WHAT IS EXPECTED:
Copy the full set of lines exactly as given. Put each line that is not blank into a JSON list as a string.

GIVEN INFORMATION:
* BEGIN *
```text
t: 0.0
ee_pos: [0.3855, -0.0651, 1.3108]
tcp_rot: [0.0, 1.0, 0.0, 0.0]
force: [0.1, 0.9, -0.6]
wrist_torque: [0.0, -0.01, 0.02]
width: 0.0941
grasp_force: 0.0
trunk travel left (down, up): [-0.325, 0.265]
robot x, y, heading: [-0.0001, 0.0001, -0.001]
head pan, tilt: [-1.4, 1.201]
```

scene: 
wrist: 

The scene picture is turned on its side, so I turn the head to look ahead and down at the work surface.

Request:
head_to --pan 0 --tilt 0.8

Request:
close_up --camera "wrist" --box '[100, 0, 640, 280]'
* END *
ANSWER BELOW:
[
  "```text",
  "t: 0.0",
  "ee_pos: [0.3855, -0.0651, 1.3108]",
  "tcp_rot: [0.0, 1.0, 0.0, 0.0]",
  "force: [0.1, 0.9, -0.6]",
  "wrist_torque: [0.0, -0.01, 0.02]",
  "width: 0.0941",
  "grasp_force: 0.0",
  "trunk travel left (down, up): [-0.325, 0.265]",
  "robot x, y, heading: [-0.0001, 0.0001, -0.001]",
  "head pan, tilt: [-1.4, 1.201]",
  "```",
  "scene: ",
  "wrist: ",
  "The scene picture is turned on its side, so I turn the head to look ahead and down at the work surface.",
  "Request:",
  "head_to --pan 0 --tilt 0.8",
  "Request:",
  "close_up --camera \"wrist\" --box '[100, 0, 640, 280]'"
]